**GOAL 1:**
Cite the supplied text exactly. Begin with "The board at" and finish with "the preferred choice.".
**GOAL 2:**
Pick up the supplied text at the point where it stops and go on.

**SUPPLIED TEXT:**
It's a no-brainer.
The board at Woolworths Limited (ASX: WOW) was always going to be put on the chopping board with this happening…
One year on and two profit downgrades later, the Woolies boardroom is expected to undergo significant changes following the announcement of the resignation of CEO Grant O'Brien.
Indeed, Fairfax Press today reported that Woolies Chairman, Ralph Waters, is believed to have also brought forward retirement plans to make way for a fresh executive team.
It says Origin Energy Ltd (ASX: ORG) Chairman, Gordon Cairns, and National Australia Bank Ltd (ASX: NAB) deputy chief executive, Michael Ullmer, are plausible replacements for Mr Waters.
Fairfax says that of the shareholders it contacted, Mr Cairns was the preferred choice.
Time for change
It doesn't really matter who takes the reigns as CEO or Chair, so long as they have a viable strategy in place to resurrect the retailer's two potentially biggest drivers of earnings: Supermarkets and Masters.

**DATA LINES:**
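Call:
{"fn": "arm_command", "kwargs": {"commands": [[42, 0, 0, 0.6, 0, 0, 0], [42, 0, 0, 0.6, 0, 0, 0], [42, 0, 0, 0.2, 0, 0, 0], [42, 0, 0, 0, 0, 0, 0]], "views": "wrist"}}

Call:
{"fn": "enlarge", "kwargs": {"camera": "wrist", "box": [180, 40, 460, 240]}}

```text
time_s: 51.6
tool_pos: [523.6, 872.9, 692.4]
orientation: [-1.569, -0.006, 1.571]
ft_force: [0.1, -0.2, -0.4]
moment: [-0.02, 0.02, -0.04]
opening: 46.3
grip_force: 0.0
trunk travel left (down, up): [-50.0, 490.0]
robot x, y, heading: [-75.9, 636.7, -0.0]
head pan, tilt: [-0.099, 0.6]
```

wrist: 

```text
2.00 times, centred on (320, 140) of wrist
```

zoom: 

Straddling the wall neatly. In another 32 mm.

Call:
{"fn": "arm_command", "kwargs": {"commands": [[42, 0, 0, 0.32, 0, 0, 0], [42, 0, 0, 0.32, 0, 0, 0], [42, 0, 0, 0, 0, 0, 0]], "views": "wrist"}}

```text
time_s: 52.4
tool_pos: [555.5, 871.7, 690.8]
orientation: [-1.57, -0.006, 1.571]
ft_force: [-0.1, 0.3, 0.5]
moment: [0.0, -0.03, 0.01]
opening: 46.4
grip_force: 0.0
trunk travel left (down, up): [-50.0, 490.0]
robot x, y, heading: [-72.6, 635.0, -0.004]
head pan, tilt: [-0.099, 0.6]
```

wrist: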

**RESPONSE 1:**
The board at Woolworths Limited (ASX: WOW) was always going to be put on the chopping board with this happening…
One year on and two profit downgrades later, the Woolies boardroom is expected to undergo significant changes following the announcement of the resignation of CEO Grant O'Brien.
Indeed, Fairfax Press today reported that Woolies Chairman, Ralph Waters, is believed to have also brought forward retirement plans to make way for a fresh executive team.
It says Origin Energy Ltd (ASX: ORG) Chairman, Gordon Cairns, and National Australia Bank Ltd (ASX: NAB) deputy chief executive, Michael Ullmer, are plausible replacements for Mr Waters.
Fairfax says that of the shareholders it contacted, Mr Cairns was the preferred choice.

**RESPONSE 2:**
Woolworths supermarkets have been losing out to a resurgent Coles – owned by Wesfarmers Ltd (ASX: WES) – while Masters continues to post steep losses.
Are Woolworths shares a buy?
Like all retailers, Woolworths' current strategy is to grow same-store sales (SSS), while stripping away unnecessary operating costs.
However, as a $33 billion behemoth, investors must have utmost confidence in their management team to implement a well-thought-out plan because it'll take time to achieve and – as can be seen above – is sure to produce some anxiety for shareholders.
Personally, I hold a large amount of Woolworths shares in my portfolio, but if I were an investor running the ruler over the stock today, I'd be patient. Wait for tomorrow's results and keep a keen eye on profit margins, cost-cutting and strategic commentary for both Masters and the Supermarkets business.